Hardwicke: Yeah, yeah, yeah, because I think that's what makes things interesting. Like, you've got all these different, crazy guests. You're the same guy every day. (Laugh) We're gonna be all sleeping on the couch, huh?

Tavis: That'd be true, and we won't name certain guests who I think might do that, but that's (unintelligible). So to that point, what happens next, beyond 'Nativity Story,' which is doing quite well. What happens next?

Hardwicke: Yeah, oh, well, when I was scouting 'Nativity Story,' we were, like, in the middle of Morocco, and we're looking for locations that haven't changed in 2,000 years, right? You realize how much we have messed up the world. So my next one is kind of like an eco-activist film about, it's called 'The Monkey Wrench Gang' and it's about four people that love the land, and they're willing to fight and do a few little mischievous acts to bring attention to saving the planet.

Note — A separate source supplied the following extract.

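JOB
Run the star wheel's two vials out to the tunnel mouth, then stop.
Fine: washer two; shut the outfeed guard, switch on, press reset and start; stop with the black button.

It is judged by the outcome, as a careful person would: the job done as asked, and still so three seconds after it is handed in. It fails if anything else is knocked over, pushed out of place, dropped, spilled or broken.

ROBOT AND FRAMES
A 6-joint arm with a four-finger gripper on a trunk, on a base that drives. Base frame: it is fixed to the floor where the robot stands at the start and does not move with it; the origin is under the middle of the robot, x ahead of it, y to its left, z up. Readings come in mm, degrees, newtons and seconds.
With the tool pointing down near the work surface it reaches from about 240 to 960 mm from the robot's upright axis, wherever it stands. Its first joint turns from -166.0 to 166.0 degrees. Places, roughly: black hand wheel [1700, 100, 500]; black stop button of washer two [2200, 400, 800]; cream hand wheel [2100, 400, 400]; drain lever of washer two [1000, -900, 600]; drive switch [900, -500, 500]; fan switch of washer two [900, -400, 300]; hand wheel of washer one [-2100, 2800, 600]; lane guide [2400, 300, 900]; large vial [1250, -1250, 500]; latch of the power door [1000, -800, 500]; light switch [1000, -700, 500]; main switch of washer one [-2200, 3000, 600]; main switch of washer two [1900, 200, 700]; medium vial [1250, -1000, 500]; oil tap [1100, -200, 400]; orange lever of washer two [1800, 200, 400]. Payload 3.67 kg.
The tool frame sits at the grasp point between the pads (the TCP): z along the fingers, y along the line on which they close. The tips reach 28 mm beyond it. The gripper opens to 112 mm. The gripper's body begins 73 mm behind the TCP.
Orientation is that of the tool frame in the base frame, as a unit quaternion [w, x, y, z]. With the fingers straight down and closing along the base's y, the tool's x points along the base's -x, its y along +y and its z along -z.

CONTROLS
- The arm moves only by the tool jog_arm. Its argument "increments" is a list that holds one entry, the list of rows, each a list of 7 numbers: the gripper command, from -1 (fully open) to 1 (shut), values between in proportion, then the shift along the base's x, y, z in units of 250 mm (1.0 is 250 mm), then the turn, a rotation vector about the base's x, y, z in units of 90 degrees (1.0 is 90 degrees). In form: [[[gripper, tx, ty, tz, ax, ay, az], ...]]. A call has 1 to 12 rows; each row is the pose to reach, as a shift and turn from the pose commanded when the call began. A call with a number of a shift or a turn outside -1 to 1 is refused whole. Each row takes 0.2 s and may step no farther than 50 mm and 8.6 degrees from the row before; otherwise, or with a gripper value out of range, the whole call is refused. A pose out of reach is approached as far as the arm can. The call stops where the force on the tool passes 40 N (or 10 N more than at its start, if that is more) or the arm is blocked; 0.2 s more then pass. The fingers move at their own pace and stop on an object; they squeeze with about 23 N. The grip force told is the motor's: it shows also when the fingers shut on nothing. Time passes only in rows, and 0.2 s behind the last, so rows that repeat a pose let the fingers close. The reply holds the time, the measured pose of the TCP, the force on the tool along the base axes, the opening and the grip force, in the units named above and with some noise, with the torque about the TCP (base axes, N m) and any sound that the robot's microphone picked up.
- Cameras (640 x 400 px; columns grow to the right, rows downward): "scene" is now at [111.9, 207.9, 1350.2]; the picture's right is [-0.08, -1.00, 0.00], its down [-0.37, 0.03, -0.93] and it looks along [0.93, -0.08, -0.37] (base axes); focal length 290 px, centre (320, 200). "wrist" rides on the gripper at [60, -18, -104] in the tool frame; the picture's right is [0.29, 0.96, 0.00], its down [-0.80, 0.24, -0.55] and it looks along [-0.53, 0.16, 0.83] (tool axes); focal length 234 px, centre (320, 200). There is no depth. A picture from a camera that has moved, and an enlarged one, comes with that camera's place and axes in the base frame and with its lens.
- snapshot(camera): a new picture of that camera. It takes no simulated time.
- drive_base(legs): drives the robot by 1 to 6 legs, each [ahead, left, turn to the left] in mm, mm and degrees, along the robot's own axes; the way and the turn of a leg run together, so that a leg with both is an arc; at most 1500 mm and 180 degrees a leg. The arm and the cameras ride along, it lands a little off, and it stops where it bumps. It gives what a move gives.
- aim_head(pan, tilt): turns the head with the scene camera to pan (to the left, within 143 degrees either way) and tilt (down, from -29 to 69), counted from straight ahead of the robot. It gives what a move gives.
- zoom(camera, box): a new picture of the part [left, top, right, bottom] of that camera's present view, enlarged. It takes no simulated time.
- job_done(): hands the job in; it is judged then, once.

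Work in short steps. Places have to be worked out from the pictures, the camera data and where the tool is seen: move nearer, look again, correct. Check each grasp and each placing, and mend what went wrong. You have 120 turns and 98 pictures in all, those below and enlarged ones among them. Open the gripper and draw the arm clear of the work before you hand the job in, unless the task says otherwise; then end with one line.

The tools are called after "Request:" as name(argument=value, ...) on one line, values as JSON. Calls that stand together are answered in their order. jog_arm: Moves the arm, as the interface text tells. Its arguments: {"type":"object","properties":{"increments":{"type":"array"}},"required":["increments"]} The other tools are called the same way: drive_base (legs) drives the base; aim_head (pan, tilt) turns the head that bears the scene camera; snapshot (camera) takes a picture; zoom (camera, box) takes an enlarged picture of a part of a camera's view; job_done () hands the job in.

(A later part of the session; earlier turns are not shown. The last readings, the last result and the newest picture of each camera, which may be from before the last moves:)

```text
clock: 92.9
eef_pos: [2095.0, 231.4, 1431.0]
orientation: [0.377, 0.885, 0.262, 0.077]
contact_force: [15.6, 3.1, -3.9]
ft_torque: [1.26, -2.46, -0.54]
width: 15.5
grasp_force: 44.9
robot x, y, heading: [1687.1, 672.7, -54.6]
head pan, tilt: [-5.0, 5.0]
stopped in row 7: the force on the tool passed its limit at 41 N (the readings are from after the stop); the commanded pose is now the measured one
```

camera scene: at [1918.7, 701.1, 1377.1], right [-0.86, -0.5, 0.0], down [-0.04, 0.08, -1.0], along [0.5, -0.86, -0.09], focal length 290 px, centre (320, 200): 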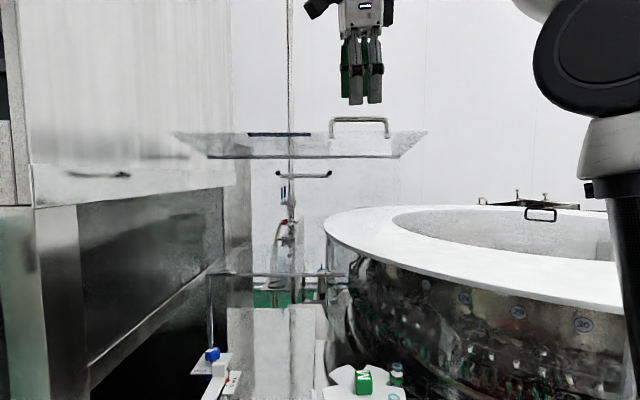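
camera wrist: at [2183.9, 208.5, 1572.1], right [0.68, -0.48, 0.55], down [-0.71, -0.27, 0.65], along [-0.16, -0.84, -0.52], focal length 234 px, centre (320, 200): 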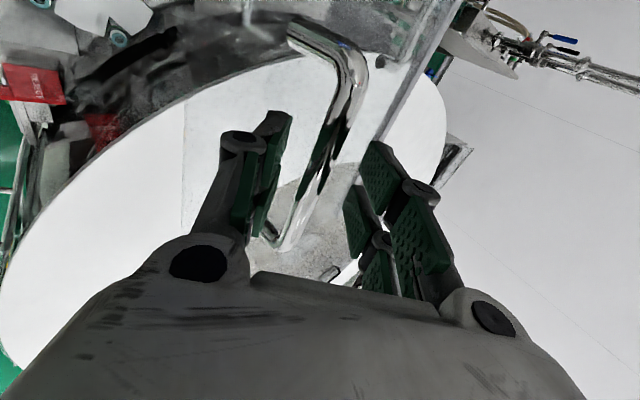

Tavis: 'The Monkey Wrench...'

Hardwicke: So it's pretty fun, yeah.

Tavis: 'The Monkey Wrench Gang.' It sounds like my friends, but that's another...

Hardwicke: Ah. (Laugh)

Tavis: That's another issue. Did you have a good time? I was in Morocco for the first time this summer. I loved it.

Hardwicke: Isn't it cool?

Tavis: Did you love it? Isn't it a cool place?

Hardwicke: Oh, I loved it, yeah. I love all the Berber rugs, and all the arts, and the landscape's gorgeous.

Tavis: It is quite a - I'd been to any number of parts of Africa, but never to Morocco.

Hardwicke: Me too, yeah.

Tavis: It's just so different than everything else.

Hardwicke: Oh, it's not like, I've been to Kenya and Tanzania and South Africa, but it's its own people.

Tavis: I'm glad to have you on the program.

Hardwicke: Yeah, thank you so much.

Tavis: 'The Nativity Story.' Check it out at a theater near you. That's our show for tonight. Catch me on the radio this weekend, Public Radio International. Check your local listings. Thanks for watching, and keep the faith.